### Provided material:

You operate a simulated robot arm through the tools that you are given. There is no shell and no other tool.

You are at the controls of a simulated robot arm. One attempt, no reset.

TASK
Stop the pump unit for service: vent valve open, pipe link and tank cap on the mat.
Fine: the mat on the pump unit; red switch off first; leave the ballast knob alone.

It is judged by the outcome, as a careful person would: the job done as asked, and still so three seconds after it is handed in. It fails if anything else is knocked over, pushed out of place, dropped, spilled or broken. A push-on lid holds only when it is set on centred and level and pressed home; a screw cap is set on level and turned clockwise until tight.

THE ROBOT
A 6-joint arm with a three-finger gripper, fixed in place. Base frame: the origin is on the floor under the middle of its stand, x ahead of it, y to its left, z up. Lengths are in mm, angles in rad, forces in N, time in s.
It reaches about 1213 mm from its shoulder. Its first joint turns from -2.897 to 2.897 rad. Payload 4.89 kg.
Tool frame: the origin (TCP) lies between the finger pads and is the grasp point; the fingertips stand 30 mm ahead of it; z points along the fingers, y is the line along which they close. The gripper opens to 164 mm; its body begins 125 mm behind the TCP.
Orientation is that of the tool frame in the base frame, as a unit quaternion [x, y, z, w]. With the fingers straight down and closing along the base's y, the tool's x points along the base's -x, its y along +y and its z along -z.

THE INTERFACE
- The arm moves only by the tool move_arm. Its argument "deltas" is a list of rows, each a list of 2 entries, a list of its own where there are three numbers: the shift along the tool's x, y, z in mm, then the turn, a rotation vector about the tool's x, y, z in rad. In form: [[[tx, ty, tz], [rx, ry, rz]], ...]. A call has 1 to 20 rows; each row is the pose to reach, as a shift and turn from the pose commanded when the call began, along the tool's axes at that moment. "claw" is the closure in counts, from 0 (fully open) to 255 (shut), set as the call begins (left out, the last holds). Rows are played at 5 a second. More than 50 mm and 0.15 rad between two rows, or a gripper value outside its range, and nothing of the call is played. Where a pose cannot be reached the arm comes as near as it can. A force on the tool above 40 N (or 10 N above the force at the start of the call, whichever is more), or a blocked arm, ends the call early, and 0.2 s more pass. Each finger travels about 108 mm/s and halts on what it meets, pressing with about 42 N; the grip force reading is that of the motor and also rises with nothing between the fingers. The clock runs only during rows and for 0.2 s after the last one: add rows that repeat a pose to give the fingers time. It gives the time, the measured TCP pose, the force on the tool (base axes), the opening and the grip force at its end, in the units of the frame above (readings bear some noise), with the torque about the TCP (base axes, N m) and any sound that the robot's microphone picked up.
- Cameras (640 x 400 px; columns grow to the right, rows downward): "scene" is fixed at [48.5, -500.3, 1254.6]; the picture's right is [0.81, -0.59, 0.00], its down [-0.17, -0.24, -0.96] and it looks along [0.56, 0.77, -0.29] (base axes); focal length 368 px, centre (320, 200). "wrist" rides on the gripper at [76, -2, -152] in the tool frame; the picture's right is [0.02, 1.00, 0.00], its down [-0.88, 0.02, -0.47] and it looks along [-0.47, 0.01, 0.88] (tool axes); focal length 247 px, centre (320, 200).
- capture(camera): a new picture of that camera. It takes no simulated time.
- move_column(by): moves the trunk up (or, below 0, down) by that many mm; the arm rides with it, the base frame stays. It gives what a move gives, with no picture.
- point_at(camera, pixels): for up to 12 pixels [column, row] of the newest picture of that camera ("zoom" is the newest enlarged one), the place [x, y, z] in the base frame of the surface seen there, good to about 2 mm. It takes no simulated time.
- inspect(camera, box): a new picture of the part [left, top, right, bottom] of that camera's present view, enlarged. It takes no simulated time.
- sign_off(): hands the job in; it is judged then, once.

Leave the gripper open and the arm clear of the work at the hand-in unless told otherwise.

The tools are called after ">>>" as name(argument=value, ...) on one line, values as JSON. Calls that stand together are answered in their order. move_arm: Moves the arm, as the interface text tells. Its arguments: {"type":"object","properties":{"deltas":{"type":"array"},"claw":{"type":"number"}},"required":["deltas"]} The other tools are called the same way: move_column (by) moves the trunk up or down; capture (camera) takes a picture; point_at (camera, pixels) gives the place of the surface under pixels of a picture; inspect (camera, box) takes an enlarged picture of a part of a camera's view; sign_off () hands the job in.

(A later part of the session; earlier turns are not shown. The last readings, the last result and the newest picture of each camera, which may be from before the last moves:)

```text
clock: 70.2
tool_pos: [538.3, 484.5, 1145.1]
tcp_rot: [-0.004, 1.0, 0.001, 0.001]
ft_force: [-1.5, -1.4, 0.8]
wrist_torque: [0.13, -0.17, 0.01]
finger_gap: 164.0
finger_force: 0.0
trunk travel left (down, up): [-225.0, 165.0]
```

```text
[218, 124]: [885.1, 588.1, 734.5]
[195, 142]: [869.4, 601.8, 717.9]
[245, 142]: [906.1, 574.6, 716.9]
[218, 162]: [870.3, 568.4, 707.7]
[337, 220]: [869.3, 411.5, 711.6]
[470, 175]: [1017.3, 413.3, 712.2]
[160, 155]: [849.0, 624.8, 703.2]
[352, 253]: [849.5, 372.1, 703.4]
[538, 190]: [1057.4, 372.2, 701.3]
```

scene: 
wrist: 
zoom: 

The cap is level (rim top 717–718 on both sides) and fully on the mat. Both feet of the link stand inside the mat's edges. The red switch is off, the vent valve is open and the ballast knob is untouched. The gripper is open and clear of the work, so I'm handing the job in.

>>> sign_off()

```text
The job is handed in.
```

### Work required:
Please reproduce the entire listing, exactly as shown.

### Correct output:
You operate a simulated robot arm through the tools that you are given. There is no shell and no other tool.

You are at the controls of a simulated robot arm. One attempt, no reset.

TASK
Stop the pump unit for service: vent valve open, pipe link and tank cap on the mat.
Fine: the mat on the pump unit; red switch off first; leave the ballast knob alone.

It is judged by the outcome, as a careful person would: the job done as asked, and still so three seconds after it is handed in. It fails if anything else is knocked over, pushed out of place, dropped, spilled or broken. A push-on lid holds only when it is set on centred and level and pressed home; a screw cap is set on level and turned clockwise until tight.

THE ROBOT
A 6-joint arm with a three-finger gripper, fixed in place. Base frame: the origin is on the floor under the middle of its stand, x ahead of it, y to its left, z up. Lengths are in mm, angles in rad, forces in N, time in s.
It reaches about 1213 mm from its shoulder. Its first joint turns from -2.897 to 2.897 rad. Payload 4.89 kg.
Tool frame: the origin (TCP) lies between the finger pads and is the grasp point; the fingertips stand 30 mm ahead of it; z points along the fingers, y is the line along which they close. The gripper opens to 164 mm; its body begins 125 mm behind the TCP.
Orientation is that of the tool frame in the base frame, as a unit quaternion [x, y, z, w]. With the fingers straight down and closing along the base's y, the tool's x points along the base's -x, its y along +y and its z along -z.

THE INTERFACE
- The arm moves only by the tool move_arm. Its argument "deltas" is a list of rows, each a list of 2 entries, a list of its own where there are three numbers: the shift along the tool's x, y, z in mm, then the turn, a rotation vector about the tool's x, y, z in rad. In form: [[[tx, ty, tz], [rx, ry, rz]], ...]. A call has 1 to 20 rows; each row is the pose to reach, as a shift and turn from the pose commanded when the call began, along the tool's axes at that moment. "claw" is the closure in counts, from 0 (fully open) to 255 (shut), set as the call begins (left out, the last holds). Rows are played at 5 a second. More than 50 mm and 0.15 rad between two rows, or a gripper value outside its range, and nothing of the call is played. Where a pose cannot be reached the arm comes as near as it can. A force on the tool above 40 N (or 10 N above the force at the start of the call, whichever is more), or a blocked arm, ends the call early, and 0.2 s more pass. Each finger travels about 108 mm/s and halts on what it meets, pressing with about 42 N; the grip force reading is that of the motor and also rises with nothing between the fingers. The clock runs only during rows and for 0.2 s after the last one: add rows that repeat a pose to give the fingers time. It gives the time, the measured TCP pose, the force on the tool (base axes), the opening and the grip force at its end, in the units of the frame above (readings bear some noise), with the torque about the TCP (base axes, N m) and any sound that the robot's microphone picked up.
- Cameras (640 x 400 px; columns grow to the right, rows downward): "scene" is fixed at [48.5, -500.3, 1254.6]; the picture's right is [0.81, -0.59, 0.00], its down [-0.17, -0.24, -0.96] and it looks along [0.56, 0.77, -0.29] (base axes); focal length 368 px, centre (320, 200). "wrist" rides on the gripper at [76, -2, -152] in the tool frame; the picture's right is [0.02, 1.00, 0.00], its down [-0.88, 0.02, -0.47] and it looks along [-0.47, 0.01, 0.88] (tool axes); focal length 247 px, centre (320, 200).
- capture(camera): a new picture of that camera. It takes no simulated time.
- move_column(by): moves the trunk up (or, below 0, down) by that many mm; the arm rides with it, the base frame stays. It gives what a move gives, with no picture.
- point_at(camera, pixels): for up to 12 pixels [column, row] of the newest picture of that camera ("zoom" is the newest enlarged one), the place [x, y, z] in the base frame of the surface seen there, good to about 2 mm. It takes no simulated time.
- inspect(camera, box): a new picture of the part [left, top, right, bottom] of that camera's present view, enlarged. It takes no simulated time.
- sign_off(): hands the job in; it is judged then, once.

Leave the gripper open and the arm clear of the work at the hand-in unless told otherwise.

The tools are called after ">>>" as name(argument=value, ...) on one line, values as JSON. Calls that stand together are answered in their order. move_arm: Moves the arm, as the interface text tells. Its arguments: {"type":"object","properties":{"deltas":{"type":"array"},"claw":{"type":"number"}},"required":["deltas"]} The other tools are called the same way: move_column (by) moves the trunk up or down; capture (camera) takes a picture; point_at (camera, pixels) gives the place of the surface under pixels of a picture; inspect (camera, box) takes an enlarged picture of a part of a camera's view; sign_off () hands the job in.

(A later part of the session; earlier turns are not shown. The last readings, the last result and the newest picture of each camera, which may be from before the last moves:)

```text
clock: 70.2
tool_pos: [538.3, 484.5, 1145.1]
tcp_rot: [-0.004, 1.0, 0.001, 0.001]
ft_force: [-1.5, -1.4, 0.8]
wrist_torque: [0.13, -0.17, 0.01]
finger_gap: 164.0
finger_force: 0.0
trunk travel left (down, up): [-225.0, 165.0]
```

```text
[218, 124]: [885.1, 588.1, 734.5]
[195, 142]: [869.4, 601.8, 717.9]
[245, 142]: [906.1, 574.6, 716.9]
[218, 162]: [870.3, 568.4, 707.7]
[337, 220]: [869.3, 411.5, 711.6]
[470, 175]: [1017.3, 413.3, 712.2]
[160, 155]: [849.0, 624.8, 703.2]
[352, 253]: [849.5, 372.1, 703.4]
[538, 190]: [1057.4, 372.2, 701.3]
```

scene: 
wrist: 
zoom: 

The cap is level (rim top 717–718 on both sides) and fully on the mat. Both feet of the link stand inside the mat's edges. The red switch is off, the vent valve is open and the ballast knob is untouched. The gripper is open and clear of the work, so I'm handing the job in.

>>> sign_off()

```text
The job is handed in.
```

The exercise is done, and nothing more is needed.